平成26年5月に, 日本老年医学会から出された, ”フレイルに関する日本老年医学会からのステートメント” の一節です.
後期高齢者 (75 歳以上) の多くの場合, “Frailty” という中間的な段階を経て, 徐々に要介護状態に陥ると考えられている. Frailtyとは, 高齢期に生理的予備能が低下することでストレスに対する脆弱性が亢進し, 生活機能障害, 要介護状態, 死亡などの転帰に陥りやすい状態で, 筋力の低下により動作の俊敏性が失われて転倒しやすくなるような身体的問題のみならず,認知機能障害やうつなどの精神・心理的問題、独居や経済的困窮などの社会的問題を含む概念である.

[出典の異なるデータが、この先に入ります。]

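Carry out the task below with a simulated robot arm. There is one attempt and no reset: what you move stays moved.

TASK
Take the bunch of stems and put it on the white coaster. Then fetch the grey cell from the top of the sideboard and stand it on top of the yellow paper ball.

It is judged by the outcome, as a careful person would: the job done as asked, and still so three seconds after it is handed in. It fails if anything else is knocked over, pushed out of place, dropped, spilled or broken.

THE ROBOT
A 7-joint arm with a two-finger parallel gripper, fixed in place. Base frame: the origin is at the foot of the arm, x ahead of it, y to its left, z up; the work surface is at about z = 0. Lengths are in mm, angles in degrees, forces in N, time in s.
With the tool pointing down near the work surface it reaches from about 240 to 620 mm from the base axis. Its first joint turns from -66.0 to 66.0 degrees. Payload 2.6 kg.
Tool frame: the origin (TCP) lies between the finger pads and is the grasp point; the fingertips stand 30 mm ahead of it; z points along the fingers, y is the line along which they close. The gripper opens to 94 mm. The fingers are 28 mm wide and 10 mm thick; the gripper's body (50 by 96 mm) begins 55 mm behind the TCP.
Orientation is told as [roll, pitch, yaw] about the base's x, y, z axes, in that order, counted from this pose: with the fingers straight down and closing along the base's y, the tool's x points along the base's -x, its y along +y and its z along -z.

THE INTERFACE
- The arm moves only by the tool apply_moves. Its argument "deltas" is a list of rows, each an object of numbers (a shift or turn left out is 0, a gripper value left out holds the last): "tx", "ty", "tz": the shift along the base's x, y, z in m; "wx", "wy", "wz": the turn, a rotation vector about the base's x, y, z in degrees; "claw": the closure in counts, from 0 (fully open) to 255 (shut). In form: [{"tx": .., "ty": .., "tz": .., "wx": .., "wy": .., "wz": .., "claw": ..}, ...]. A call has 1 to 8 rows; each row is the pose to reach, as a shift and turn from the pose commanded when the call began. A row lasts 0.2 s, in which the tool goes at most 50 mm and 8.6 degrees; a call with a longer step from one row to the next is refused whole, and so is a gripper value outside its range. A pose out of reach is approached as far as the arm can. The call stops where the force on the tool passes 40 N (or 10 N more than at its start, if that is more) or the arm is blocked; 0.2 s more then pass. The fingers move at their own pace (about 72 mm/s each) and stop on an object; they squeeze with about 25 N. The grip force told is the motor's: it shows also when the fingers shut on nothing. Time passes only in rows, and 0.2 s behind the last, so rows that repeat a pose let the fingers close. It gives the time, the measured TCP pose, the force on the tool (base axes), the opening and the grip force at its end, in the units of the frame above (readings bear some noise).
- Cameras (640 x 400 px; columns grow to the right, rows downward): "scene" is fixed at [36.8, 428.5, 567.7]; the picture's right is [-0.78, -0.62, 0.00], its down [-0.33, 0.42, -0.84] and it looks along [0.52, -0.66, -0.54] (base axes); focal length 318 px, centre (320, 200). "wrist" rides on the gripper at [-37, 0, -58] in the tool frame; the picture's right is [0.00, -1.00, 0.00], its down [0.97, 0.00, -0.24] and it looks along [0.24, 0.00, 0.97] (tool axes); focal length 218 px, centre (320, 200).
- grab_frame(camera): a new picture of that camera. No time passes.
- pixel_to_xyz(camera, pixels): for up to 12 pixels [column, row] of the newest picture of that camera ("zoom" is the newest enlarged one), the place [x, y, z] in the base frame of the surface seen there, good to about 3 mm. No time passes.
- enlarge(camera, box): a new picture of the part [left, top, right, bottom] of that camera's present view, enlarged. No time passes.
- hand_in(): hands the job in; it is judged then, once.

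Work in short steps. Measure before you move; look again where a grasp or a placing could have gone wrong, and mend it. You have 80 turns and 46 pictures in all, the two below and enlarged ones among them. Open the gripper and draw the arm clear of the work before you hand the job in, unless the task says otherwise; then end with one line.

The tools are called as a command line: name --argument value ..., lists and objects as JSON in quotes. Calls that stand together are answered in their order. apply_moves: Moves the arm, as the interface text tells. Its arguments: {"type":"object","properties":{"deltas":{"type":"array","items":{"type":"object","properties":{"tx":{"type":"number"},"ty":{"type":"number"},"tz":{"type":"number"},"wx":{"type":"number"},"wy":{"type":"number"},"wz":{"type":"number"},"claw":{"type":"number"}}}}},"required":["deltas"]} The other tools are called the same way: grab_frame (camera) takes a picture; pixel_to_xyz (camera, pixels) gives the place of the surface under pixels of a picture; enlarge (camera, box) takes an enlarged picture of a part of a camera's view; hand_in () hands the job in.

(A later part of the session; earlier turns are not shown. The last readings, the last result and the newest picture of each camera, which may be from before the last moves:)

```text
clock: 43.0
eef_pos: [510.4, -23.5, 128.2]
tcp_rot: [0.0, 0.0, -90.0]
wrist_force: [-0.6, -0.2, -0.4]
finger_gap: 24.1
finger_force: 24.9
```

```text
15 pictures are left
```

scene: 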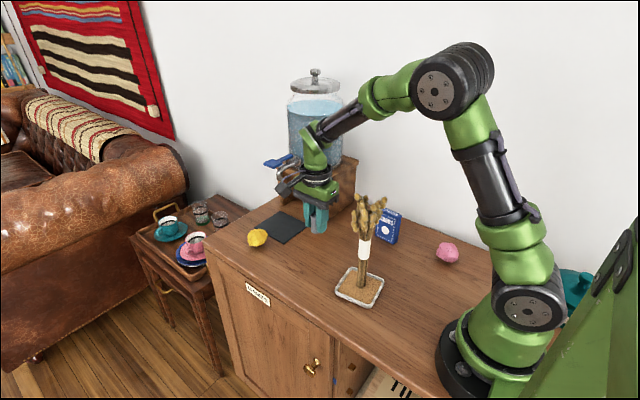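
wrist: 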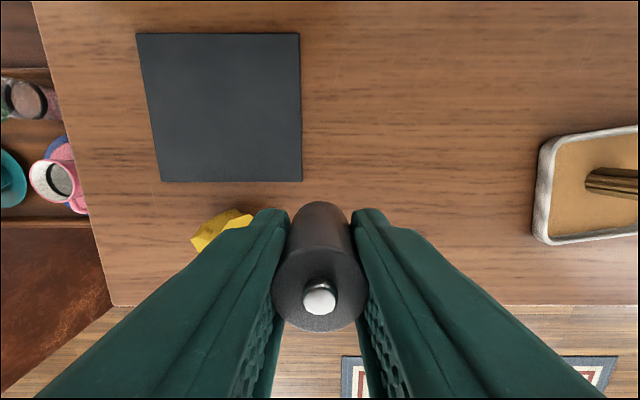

Frailty の日本語訳についてこれまで "虚弱" が使われているが, "老衰", "衰弱", "脆弱" といった日本語訳も使われることがあり, “加齢に伴って不可逆的に老い衰えた状態”といった印象を与えてきた. しかしながら, Frailty には, しかるべき介入により再び健常な状態に戻るという可逆性が包含されている. 従って, Frailtyに陥った高齢者を早期に発見し, 適切な介入をすることにより, 生活機能の維持・向上を図ることが期待される. また, "虚弱" ではFrailtyの持つ多面的な要素,すなわち身体的, 精神・心理的, 社会的側面のニュアンスを十分に表現できているとは言いがたい. このような学術的背景により,日本老年医学会はFrailtyの社会における認知度を上げるべくワーキンググループを形成した. そのワーキンググループにおいて最初に行ったのが, Frailty の日本語訳の検討である. 関連学会にも呼びかけ, 様々な案について検討を行った結果, "虚弱" に代わって「フレイル」を使用する合意を得た.
MicrosoftのBingAIに奨められた, ”Webster's New English of Synonyms” のfrailとfrailtyの意味は多義的です. ”frail/frailty ⊃ 虚弱" であっても, "虚弱 ⊇ frail/frailty" ではなさそうです.